Re-prioritising or rebranding?

By Raoof Hasan
March 18, 2016

There has been much debate in Pakistan about the recent initiatives taken by the government to combat terror and some positive effects that, according to reports, have been visible.

In addition to Operation Zarb-e-Azb, a notable step that is being consciously promoted as an example of this effort is the hanging of Mumtaz Qadri, the self-confessed murderer of former governor Salmaan Taseer whom he had killed on an ill-conceived assumption of blasphemy. But the cardinal question that continues to seek an answer is whether such routine steps will be enough to offset the spread of radicalisation, which remains rampant in the country.

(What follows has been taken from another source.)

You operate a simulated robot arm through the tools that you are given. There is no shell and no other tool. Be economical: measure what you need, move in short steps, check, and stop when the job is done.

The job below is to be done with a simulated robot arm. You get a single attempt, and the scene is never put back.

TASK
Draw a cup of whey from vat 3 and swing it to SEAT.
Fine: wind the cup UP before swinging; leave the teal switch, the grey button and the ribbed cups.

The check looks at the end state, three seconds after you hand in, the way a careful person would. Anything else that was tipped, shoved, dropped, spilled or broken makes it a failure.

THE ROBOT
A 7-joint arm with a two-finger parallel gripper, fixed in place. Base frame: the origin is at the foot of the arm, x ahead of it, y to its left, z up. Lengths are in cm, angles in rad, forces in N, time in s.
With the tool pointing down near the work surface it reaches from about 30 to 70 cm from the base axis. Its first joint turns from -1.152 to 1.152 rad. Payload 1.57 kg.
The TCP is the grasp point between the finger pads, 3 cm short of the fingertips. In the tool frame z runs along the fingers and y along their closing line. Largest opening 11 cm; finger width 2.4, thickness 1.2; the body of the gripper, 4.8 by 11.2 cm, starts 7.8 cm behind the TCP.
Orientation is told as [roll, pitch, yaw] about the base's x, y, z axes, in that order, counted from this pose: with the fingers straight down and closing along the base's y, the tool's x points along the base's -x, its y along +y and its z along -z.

While there are multiple other reasons for the rapid radicalisation of society, religious seminaries play a pivotal role. At the time of Partition, there were only 300 of these madressahs which number has now jumped to over 35,000 where, according to one count, four million students are enrolled. Most of these seminaries are located in Punjab, followed by Balochistan, Sindh and Khyber Pakhtunkhwa.

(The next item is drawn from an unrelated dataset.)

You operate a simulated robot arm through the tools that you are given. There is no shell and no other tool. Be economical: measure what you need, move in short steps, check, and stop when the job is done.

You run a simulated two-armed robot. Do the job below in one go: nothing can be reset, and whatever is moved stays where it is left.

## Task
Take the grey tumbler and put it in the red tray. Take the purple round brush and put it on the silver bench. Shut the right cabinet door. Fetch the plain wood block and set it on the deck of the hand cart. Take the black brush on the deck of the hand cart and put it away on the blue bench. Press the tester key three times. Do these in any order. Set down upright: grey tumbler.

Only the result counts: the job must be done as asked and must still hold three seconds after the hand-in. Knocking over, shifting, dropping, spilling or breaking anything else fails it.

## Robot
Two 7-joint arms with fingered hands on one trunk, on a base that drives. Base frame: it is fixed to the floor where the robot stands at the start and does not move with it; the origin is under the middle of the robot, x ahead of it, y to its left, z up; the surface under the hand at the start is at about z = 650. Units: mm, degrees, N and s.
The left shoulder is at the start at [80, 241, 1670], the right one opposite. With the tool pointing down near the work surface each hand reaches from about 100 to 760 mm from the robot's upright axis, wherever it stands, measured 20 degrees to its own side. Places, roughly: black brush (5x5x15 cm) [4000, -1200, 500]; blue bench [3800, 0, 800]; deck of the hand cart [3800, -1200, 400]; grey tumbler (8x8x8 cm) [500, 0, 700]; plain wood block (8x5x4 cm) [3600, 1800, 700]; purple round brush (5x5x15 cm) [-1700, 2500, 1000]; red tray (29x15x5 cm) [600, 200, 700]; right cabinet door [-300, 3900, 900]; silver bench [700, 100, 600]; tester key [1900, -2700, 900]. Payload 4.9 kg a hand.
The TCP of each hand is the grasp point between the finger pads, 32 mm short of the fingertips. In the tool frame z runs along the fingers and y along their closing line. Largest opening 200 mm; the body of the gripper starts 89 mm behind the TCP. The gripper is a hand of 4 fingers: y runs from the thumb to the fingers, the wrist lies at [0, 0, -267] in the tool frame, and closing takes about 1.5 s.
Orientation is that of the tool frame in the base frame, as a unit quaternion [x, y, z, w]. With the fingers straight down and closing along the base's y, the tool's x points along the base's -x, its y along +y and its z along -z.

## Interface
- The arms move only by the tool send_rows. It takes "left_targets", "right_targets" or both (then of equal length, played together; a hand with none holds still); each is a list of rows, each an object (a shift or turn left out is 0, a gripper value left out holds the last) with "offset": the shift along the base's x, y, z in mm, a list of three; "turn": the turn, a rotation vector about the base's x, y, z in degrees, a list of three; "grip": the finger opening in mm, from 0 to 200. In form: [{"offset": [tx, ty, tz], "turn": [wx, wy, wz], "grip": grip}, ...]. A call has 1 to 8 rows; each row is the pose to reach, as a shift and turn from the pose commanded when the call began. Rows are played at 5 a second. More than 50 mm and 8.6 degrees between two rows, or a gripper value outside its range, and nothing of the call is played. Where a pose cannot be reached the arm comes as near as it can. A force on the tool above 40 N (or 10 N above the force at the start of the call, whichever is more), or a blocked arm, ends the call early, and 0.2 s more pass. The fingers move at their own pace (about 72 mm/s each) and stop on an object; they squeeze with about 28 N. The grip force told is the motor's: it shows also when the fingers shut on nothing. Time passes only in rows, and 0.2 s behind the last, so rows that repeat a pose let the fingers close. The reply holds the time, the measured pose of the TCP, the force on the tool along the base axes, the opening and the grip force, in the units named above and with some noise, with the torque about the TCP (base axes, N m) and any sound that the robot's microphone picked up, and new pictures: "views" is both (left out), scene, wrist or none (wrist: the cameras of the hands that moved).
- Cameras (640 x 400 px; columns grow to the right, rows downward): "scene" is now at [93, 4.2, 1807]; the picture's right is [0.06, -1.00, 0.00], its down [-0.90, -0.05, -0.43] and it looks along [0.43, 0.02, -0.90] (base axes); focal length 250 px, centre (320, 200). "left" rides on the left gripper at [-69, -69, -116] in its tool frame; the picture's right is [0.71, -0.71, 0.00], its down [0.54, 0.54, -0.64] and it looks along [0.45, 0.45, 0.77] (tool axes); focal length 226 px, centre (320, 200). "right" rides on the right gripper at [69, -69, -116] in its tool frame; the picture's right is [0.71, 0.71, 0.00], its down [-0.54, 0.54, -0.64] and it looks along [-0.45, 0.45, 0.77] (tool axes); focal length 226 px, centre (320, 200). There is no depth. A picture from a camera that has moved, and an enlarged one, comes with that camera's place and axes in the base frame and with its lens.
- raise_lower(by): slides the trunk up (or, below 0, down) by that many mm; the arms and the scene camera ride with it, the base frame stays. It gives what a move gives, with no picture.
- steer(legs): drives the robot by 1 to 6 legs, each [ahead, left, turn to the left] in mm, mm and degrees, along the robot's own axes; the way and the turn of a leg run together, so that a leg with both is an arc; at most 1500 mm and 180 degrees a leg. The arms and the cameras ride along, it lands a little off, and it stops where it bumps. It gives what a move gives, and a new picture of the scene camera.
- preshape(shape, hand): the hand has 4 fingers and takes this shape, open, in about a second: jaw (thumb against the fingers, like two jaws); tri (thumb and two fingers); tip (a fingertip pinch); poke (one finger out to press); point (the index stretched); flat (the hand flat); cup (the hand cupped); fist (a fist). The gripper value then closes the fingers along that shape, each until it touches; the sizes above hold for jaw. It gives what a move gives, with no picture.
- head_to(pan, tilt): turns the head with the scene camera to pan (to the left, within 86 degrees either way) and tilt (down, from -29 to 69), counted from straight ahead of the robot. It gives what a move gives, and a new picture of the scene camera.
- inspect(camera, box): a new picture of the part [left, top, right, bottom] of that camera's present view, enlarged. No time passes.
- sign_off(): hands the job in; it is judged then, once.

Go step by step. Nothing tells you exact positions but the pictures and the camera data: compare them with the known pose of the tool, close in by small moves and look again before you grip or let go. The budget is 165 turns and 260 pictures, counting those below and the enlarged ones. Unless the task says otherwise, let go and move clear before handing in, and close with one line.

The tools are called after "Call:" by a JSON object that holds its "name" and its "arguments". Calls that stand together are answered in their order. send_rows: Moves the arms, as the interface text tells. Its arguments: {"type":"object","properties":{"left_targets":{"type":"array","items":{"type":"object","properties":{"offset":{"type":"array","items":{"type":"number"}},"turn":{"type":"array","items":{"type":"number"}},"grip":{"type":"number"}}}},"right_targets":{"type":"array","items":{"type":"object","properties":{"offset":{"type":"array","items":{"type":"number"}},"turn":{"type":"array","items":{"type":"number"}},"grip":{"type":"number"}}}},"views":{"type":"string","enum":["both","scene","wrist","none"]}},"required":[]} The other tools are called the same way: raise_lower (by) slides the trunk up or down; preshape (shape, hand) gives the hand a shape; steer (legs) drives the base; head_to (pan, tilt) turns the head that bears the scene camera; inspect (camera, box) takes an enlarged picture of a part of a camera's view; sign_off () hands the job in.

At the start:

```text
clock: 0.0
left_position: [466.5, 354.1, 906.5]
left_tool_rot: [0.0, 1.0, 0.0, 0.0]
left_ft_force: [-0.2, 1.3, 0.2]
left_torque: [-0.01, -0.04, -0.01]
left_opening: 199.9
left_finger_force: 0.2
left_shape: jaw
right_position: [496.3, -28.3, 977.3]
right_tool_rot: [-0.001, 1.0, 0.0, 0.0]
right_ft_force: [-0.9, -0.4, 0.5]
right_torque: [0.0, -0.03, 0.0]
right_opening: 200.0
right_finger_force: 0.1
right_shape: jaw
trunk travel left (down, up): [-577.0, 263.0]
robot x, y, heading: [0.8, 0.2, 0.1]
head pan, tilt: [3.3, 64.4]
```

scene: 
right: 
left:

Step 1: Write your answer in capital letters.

According to one survey, madressah students are the most intolerant of all student groups in Pakistan: “...madressah students are more likely to back war and militant conflict and less inclined to support equal rights for members of the oppressed groups than their counterparts in other schools”. The added problem is that the impact of what is taught at these seminaries does not remain confined to the students alone. Its effects also permeate their immediate and extended families as also society in general, thus creating large regimented groups of radicalised people.

According to another report, in addition to the ever-rebellious Lal Masjid, there are 83 illegally constructed mosques and madressahs in Islamabad alone which the government is hesitant to demolish fearing a violent backlash. There are also a large number of illegally-constructed seminaries and mosques throughout the country, which continue to operate unconstrained by relevant rules pertaining to the approval of construction plans, the syllabi that are taught and disclosure of their funding sources.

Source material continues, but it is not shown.